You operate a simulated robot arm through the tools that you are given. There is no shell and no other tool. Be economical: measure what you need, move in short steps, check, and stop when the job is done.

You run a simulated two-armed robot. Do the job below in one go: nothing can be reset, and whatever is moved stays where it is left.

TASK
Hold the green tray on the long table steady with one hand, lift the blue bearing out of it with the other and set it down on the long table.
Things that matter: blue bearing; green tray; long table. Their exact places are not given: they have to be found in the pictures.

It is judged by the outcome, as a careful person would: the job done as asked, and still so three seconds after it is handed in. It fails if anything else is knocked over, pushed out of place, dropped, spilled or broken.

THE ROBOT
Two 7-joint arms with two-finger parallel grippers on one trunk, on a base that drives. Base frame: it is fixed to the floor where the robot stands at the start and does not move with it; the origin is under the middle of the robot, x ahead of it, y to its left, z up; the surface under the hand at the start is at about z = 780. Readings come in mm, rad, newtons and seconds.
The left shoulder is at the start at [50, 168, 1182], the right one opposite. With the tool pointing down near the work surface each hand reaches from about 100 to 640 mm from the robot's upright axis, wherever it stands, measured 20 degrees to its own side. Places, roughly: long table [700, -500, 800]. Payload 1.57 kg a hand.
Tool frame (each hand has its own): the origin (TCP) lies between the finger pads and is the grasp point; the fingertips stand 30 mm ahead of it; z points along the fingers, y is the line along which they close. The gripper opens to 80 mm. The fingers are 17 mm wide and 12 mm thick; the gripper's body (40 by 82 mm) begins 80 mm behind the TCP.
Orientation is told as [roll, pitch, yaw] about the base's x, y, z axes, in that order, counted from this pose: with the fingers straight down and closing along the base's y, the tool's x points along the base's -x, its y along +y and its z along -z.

- _Short problem_: Copy out the full material exactly as it appears.

- _Response to the task_:
You operate a simulated robot arm through the tools that you are given. There is no shell and no other tool. Be economical: measure what you need, move in short steps, check, and stop when the job is done.

You run a simulated two-armed robot. Do the job below in one go: nothing can be reset, and whatever is moved stays where it is left.

TASK
Hold the green tray on the long table steady with one hand, lift the blue bearing out of it with the other and set it down on the long table.
Things that matter: blue bearing; green tray; long table. Their exact places are not given: they have to be found in the pictures.

It is judged by the outcome, as a careful person would: the job done as asked, and still so three seconds after it is handed in. It fails if anything else is knocked over, pushed out of place, dropped, spilled or broken.

THE ROBOT
Two 7-joint arms with two-finger parallel grippers on one trunk, on a base that drives. Base frame: it is fixed to the floor where the robot stands at the start and does not move with it; the origin is under the middle of the robot, x ahead of it, y to its left, z up; the surface under the hand at the start is at about z = 780. Readings come in mm, rad, newtons and seconds.
The left shoulder is at the start at [50, 168, 1182], the right one opposite. With the tool pointing down near the work surface each hand reaches from about 100 to 640 mm from the robot's upright axis, wherever it stands, measured 20 degrees to its own side. Places, roughly: long table [700, -500, 800]. Payload 1.57 kg a hand.
Tool frame (each hand has its own): the origin (TCP) lies between the finger pads and is the grasp point; the fingertips stand 30 mm ahead of it; z points along the fingers, y is the line along which they close. The gripper opens to 80 mm. The fingers are 17 mm wide and 12 mm thick; the gripper's body (40 by 82 mm) begins 80 mm behind the TCP.
Orientation is told as [roll, pitch, yaw] about the base's x, y, z axes, in that order, counted from this pose: with the fingers straight down and closing along the base's y, the tool's x points along the base's -x, its y along +y and its z along -z.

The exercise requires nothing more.